#### [Supplied passage]
__________
Welcome to the Center for Family Navigation and Community Health Promotion!

Our Center serves as a platform within our Pediatrics department to encourage family-centered interventions delivered by “family navigators,” a type of community health worker (CHW). Our goal is to establish a link between research and clinical practice to improve child and family outcomes in physical and mental health.

In 2015, the Center was established to standardize navigation services throughout the Pediatrics department. The goal of the Center is to prepare family navigators so to increase the quality of care for our families. The Center promotes community health through trainings and community collaborations. We work in different areas of the department, including clinical services, programmatic services and research.

Our mission is to translate evidence-based health promotion strategies – such as patient and family navigation, home visitation, the application of motivational interviewing to issues of treatment adherence, and mental health promotion – into routine practice at BMC. The Center prepares a lay, community health workforce to help families negotiate a complex healthcare landscape on behalf of their children.

This mission builds on Section 5313 of the Affordable Care Act to promote a robust community health workforce, and stems from our clinical experience at BMC concerning the barriers families encounter in obtaining treatment for their children, both in and out of the medical center. The Center trains and supervises a cadre of lay intervention providers to staff interventional research projects, innovative demonstration projects, and ambulatory clinics across the Department. Extramurally funded projects may also contract with the Center.

What is Family Navigation?
__________
#### [List of tasks]
(1) Locate "This mission builds" and "with the Center." in the supplied passage, and write out these words with everything between them.
(2) Could you carry on with the supplied passage from where it ends?
__________
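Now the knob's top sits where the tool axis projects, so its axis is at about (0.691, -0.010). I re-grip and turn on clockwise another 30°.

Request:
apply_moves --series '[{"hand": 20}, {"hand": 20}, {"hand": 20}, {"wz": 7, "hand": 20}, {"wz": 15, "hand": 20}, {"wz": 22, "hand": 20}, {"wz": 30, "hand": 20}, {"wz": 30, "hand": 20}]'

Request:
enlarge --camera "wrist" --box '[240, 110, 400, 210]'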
__________
#### [Exercise results]
(1)
This mission builds on Section 5313 of the Affordable Care Act to promote a robust community health workforce, and stems from our clinical experience at BMC concerning the barriers families encounter in obtaining treatment for their children, both in and out of the medical center. The Center trains and supervises a cadre of lay intervention providers to staff interventional research projects, innovative demonstration projects, and ambulatory clinics across the Department. Extramurally funded projects may also contract with the Center.

(2)
Family navigation is an adaptation of the evidence-based patient navigation model that incorporates a family systems approach. Children cannot be treated in isolation, and the family system should be incorporated in routine pediatric care. Family navigation is designed to fill this gap by helping families navigate medical, community, and government systems to improve family health. Ultimately, the goal of family navigation is to reduce health disparities for children in pediatric settings. Our family navigation model is embedded within the community health work framework, which targets health disparities by promoting wellness and reducing barriers to care within a culturally appropriate approach.

Why Use a Family Navigator?

Family navigators are part of clinical care teams and their scope of work includes:

  1. Proving a link to community-based resources
  2. Coordinating care for the entire family
  3. Screening and appropriate referrals to mental health
  4. Managing population health of their care team’s panel, including vaccination rates, wellness visits, follow-up on treatment plans
  5. Identifying barriers to appropriate care and creating action plans with families to improve access to care and treatment adherence

Family navigators are also trained to guide and motivate families during important periods of development for their children using motivational interviewing.

How is a Family Navigator Different From a Social Worker or Nurse?

Although family navigators may overlap in their scope of work with some social workers and nurses, navigators do not provide any clinical assessments or mental health treatments. Family navigators are the bridge between different sets of providers and systems.

Contact Us

If you are interested in using our family navigation model or would like consultation services, please contact Ivys.Fernandez-Pastrana@bmc.org.

Leadership

Megan Bair Merritt, MD, MSCE, Center Director

Dr. Bair Merritt is an Associate Professor of Pediatrics at Boston University Chobanian & Avedisian School of Medicine and Associate Division Chief in General Pediatrics at Boston Medical Center. 

Ivys Fernandez-Pastrana, JD, Manager

In her role as lead family navigator at Boston Medical Center, Ivys assists families whose children have been diagnosed with autism by helping them “navigate systems” such as the health care and school systems and by connecting families to resources. Ivys has co-developed the family navigation model and supervises other family navigators in the Pediatrics department. Ivys holds a Juris Doctor and practiced family law before becoming a full-time navigator. Her long-term goals include developing accessible resources for Hispanic immigrants targeting health, education, and entitlements of individuals with disabilities.